While race can affect many aspects of daily life, it is not the main factor in forming friendships.
This is according to a recent Harvard-UCLA study, which suggests the assumed racial preference in friend choice is actually due to aspects such as shared ethnic background or the social pressure to return a friendly gesture.
“If you don’t have fine grain data, you overestimate the importance of race,” said Andreas Wimmer, a UCLA sociology professor and the lead author of the study.
Additional factors influencing friendship choices include the tendency to form relationships through mutual friends, similar socioeconomic status and majors.
The results were based on a four-year study conducted by Wimmer and Kevin Lewis, a Harvard graduate student in sociology . To reach a relevant and diverse subject group, the researchers collected data via Facebook.
After approaching Facebook for permission to collect data through its website, Wimmer and Lewis gained default access to the network of an undisclosed university with a high rate of participation. The researchers then narrowed their subject pool to the university’s freshmen, and sifted through the public profiles and photo albums of 740 students, tracking the progress of their college lives.
Instead of relying on the “friending” option of the site, Lewis said he and Wimmer evaluated friendships based on posted and tagged photos of friends.
“The existence of Facebook allows us to study how people relate to each other,” Wimmer said.
The researchers also collected information such as movie and book preferences, home state and major. Initially, they found that students of similar racial backgrounds befriended each other more frequently than members of other races, an insight that had been determined in past sociological studies.
However, after further analysis, researchers realized that same-race preference is actually an inclination toward students of the same ethnicity.
“If you go out and ask people what race they are, (you see that) Asians hang out with each other,” Lewis said. “By looking at a more fine-grained level, we were able to identify that it’s not just that Asians hang out with each other, but Japanese students hang out with Japanese students and Chinese students with Chinese students. It provides a more accurate explanation of what’s going on.”

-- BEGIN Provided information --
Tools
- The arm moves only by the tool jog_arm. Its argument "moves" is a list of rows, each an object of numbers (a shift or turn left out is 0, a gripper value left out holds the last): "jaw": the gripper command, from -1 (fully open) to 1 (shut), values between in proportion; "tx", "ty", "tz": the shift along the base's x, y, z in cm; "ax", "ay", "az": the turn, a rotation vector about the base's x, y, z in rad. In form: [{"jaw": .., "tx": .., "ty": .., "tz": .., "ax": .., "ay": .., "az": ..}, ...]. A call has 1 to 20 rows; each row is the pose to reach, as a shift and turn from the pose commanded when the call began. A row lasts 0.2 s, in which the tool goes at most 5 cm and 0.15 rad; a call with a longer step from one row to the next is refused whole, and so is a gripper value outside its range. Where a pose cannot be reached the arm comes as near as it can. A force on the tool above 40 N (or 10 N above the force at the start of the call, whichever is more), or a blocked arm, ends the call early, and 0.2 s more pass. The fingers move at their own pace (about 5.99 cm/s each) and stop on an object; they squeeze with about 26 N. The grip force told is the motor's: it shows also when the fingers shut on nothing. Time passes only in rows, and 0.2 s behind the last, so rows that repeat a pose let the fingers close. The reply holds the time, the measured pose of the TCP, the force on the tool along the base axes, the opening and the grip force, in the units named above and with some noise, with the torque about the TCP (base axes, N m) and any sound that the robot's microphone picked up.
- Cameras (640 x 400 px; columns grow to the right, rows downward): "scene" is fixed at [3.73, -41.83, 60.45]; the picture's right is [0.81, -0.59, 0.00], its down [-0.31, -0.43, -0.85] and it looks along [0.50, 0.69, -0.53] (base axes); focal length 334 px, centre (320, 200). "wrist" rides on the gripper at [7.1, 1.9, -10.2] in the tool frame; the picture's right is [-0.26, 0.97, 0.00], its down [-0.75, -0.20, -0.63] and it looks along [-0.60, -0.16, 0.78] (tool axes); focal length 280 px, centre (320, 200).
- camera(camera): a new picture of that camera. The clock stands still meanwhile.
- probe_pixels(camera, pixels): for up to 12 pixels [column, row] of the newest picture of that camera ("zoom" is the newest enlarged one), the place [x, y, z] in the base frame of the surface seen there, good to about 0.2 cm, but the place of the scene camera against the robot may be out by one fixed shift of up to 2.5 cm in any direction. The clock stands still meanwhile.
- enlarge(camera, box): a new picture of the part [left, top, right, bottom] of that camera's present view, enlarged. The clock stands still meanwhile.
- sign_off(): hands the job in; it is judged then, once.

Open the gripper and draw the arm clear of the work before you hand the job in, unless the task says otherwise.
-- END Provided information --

However, some ethnic groups may value race more strongly than others. While Lewis said Asians, whites and people of mixed backgrounds did not rely as much on race, blacks and Latinos befriended each other more frequently. Regardless, Wimmer said the study was “good news” in terms of the reasons behind friendship development.
“It shows that putting people together in the same environment is more important than race at times,” Wimmer said.